** BEGIN **
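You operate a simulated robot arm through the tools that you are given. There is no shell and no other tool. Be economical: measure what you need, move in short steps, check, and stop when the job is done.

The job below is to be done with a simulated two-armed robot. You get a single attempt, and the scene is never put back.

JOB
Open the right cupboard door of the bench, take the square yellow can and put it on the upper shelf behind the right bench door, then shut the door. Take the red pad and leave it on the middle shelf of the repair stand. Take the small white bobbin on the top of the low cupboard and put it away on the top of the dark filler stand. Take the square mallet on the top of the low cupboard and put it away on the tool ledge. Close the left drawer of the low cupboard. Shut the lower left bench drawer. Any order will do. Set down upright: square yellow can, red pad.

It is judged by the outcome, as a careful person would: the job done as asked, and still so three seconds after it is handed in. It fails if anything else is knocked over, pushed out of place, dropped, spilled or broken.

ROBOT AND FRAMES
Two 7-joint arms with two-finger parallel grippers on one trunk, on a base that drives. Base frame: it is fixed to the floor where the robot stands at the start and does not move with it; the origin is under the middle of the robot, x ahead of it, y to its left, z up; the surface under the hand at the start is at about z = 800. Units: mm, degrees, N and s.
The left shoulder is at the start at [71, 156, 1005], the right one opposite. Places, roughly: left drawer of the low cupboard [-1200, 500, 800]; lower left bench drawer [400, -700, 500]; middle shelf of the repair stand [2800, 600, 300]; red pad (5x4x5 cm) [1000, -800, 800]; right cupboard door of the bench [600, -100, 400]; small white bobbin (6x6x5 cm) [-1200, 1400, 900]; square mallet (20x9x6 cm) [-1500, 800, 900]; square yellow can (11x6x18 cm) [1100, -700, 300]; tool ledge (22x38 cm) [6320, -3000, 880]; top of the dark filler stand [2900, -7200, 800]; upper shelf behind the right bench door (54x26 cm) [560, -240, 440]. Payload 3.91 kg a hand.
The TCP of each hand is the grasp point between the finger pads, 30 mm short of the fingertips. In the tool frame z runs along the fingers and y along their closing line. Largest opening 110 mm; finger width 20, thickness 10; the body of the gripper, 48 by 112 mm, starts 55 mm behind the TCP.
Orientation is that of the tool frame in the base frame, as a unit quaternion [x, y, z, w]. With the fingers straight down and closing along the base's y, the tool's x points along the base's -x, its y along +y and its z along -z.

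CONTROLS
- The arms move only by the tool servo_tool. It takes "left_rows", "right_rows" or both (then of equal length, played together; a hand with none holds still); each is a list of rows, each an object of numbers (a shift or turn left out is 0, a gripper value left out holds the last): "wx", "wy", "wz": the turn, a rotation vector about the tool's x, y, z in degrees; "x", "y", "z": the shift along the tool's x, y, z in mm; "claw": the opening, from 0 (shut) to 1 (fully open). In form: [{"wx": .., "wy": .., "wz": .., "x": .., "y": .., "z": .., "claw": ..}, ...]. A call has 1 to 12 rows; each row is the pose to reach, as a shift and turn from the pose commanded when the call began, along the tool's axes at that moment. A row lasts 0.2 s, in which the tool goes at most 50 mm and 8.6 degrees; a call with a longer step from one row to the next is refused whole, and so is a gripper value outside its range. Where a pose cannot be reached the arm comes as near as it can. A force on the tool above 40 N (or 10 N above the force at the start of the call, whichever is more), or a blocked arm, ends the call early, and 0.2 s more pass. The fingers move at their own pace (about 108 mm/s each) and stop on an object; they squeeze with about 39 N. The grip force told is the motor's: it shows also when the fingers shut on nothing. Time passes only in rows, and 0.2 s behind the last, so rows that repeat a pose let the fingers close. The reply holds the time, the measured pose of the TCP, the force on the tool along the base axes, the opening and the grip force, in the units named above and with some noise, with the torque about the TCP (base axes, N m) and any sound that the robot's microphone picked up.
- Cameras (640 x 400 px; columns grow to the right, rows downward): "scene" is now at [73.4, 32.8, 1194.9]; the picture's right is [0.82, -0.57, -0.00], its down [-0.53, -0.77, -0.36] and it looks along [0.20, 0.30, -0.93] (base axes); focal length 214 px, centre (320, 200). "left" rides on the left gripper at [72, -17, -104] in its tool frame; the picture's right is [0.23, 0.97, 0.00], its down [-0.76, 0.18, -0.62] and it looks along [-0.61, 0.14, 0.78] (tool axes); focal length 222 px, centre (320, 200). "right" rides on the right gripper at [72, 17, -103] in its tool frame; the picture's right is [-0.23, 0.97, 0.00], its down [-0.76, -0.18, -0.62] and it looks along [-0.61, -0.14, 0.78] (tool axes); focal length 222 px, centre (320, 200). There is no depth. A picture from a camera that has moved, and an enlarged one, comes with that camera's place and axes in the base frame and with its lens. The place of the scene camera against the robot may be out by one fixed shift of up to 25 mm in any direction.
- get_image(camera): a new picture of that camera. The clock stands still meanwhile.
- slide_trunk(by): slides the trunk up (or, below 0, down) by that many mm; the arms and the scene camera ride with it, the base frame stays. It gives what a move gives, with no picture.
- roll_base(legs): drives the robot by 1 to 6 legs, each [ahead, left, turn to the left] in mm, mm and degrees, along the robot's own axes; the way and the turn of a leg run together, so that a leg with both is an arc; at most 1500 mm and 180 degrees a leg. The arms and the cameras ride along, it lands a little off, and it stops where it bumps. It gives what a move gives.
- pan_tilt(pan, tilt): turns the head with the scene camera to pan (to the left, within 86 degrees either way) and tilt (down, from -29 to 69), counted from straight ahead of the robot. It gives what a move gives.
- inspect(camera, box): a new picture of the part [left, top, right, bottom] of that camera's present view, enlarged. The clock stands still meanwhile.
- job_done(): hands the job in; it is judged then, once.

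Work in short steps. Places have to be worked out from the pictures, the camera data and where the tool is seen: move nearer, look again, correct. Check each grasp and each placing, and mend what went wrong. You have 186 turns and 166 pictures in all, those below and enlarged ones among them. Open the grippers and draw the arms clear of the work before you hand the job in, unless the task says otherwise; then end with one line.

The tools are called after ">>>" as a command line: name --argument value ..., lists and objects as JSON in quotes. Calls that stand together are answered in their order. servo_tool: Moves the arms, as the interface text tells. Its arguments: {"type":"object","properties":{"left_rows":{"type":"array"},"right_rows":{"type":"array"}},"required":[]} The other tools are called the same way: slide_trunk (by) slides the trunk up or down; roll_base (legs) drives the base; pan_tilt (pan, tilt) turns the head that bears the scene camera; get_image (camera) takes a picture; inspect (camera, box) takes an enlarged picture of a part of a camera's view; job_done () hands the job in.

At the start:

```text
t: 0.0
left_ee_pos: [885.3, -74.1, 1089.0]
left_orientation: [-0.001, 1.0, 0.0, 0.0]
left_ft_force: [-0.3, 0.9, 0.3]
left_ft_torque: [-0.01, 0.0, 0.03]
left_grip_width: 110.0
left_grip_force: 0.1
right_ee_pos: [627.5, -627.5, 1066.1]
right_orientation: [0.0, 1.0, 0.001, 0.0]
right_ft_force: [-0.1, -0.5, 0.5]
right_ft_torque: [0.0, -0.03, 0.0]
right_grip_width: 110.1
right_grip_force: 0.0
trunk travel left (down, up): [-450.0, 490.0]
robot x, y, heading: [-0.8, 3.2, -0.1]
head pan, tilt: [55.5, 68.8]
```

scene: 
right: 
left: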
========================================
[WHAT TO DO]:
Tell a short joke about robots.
** END **
[WHAT TO DO]:
Copy every line of the listing that contains the word "simulated".

[WRITTEN REPLY]:
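You operate a simulated robot arm through the tools that you are given. There is no shell and no other tool. Be economical: measure what you need, move in short steps, check, and stop when the job is done.
The job below is to be done with a simulated two-armed robot. You get a single attempt, and the scene is never put back.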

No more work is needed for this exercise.